- SOURCE TEXT:
::::
Cooperative Control of Bacterial Consortia with Application to a Wound-Healing Model System | AIChE

Cooperative Control of Bacterial Consortia with Application to a Wound-Healing Model System

Authors 

Green, L. Jr. - Presenter, California Institute of technology
Wound healing is a complicated biological process consisting of many types of cellular dynamics and functions regulated by chemical molecular signals. Recent advances in synthetic biology have made it possible to predictably design and build closed-loop controllers that can function appropriately alongside biological species. In this work we develop a simple dynamical population model mimicking the sequential relay-like dynamics of cellular populations involved in the wound healing process. Our model consists of four nodes and fives signals whose parameters we can tune to simulate various chronic healing conditions. We also develop a set of regulator functions based on type-1 incoherent feed forward loops (IFFL) that can sense the change from acute healing to incomplete chronic wounds, improving the undesired system dynamics in a timely manner. Both wound healing and type-1 IFFL controller architectures are compatible with available synthetic biology experimental tools for potential medical application. We began implementing the population circuits in wild type E. coli strain to build a wound healing testbed model. We will experimentally characterize the improved wound healing functions of our chronic-like wound healing testbed, regulated by our type-1 IFFL regulator controller cell types.
::::
- MATERIAL PROVIDED:
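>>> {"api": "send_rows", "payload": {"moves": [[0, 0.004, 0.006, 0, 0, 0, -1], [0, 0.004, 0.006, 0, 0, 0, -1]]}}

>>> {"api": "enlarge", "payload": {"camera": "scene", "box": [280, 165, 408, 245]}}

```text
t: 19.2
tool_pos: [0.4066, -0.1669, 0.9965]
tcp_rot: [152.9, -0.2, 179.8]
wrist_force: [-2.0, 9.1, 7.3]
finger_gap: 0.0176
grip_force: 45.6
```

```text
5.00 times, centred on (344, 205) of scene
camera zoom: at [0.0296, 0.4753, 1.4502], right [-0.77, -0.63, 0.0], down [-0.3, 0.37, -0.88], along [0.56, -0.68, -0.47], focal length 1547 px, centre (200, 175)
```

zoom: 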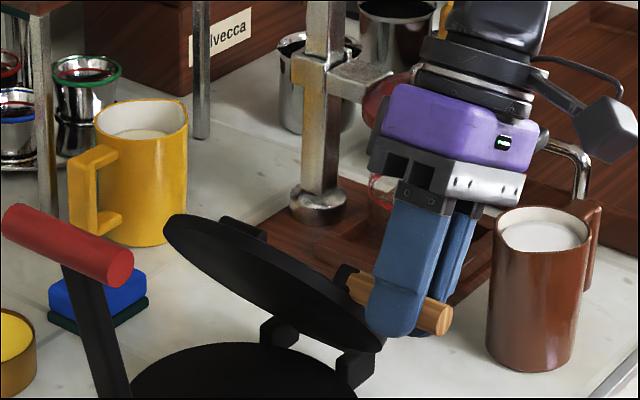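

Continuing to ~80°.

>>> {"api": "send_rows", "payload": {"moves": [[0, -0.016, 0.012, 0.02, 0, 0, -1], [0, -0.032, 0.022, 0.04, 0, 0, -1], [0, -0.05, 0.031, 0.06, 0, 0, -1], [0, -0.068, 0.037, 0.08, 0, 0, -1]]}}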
::::
- INSTRUCTIONS TO FOLLOW: Copy the source text in full.

- RESULT:
Cooperative Control of Bacterial Consortia with Application to a Wound-Healing Model System | AIChE

Cooperative Control of Bacterial Consortia with Application to a Wound-Healing Model System

Authors 

Green, L. Jr. - Presenter, California Institute of technology
Wound healing is a complicated biological process consisting of many types of cellular dynamics and functions regulated by chemical molecular signals. Recent advances in synthetic biology have made it possible to predictably design and build closed-loop controllers that can function appropriately alongside biological species. In this work we develop a simple dynamical population model mimicking the sequential relay-like dynamics of cellular populations involved in the wound healing process. Our model consists of four nodes and fives signals whose parameters we can tune to simulate various chronic healing conditions. We also develop a set of regulator functions based on type-1 incoherent feed forward loops (IFFL) that can sense the change from acute healing to incomplete chronic wounds, improving the undesired system dynamics in a timely manner. Both wound healing and type-1 IFFL controller architectures are compatible with available synthetic biology experimental tools for potential medical application. We began implementing the population circuits in wild type E. coli strain to build a wound healing testbed model. We will experimentally characterize the improved wound healing functions of our chronic-like wound healing testbed, regulated by our type-1 IFFL regulator controller cell types.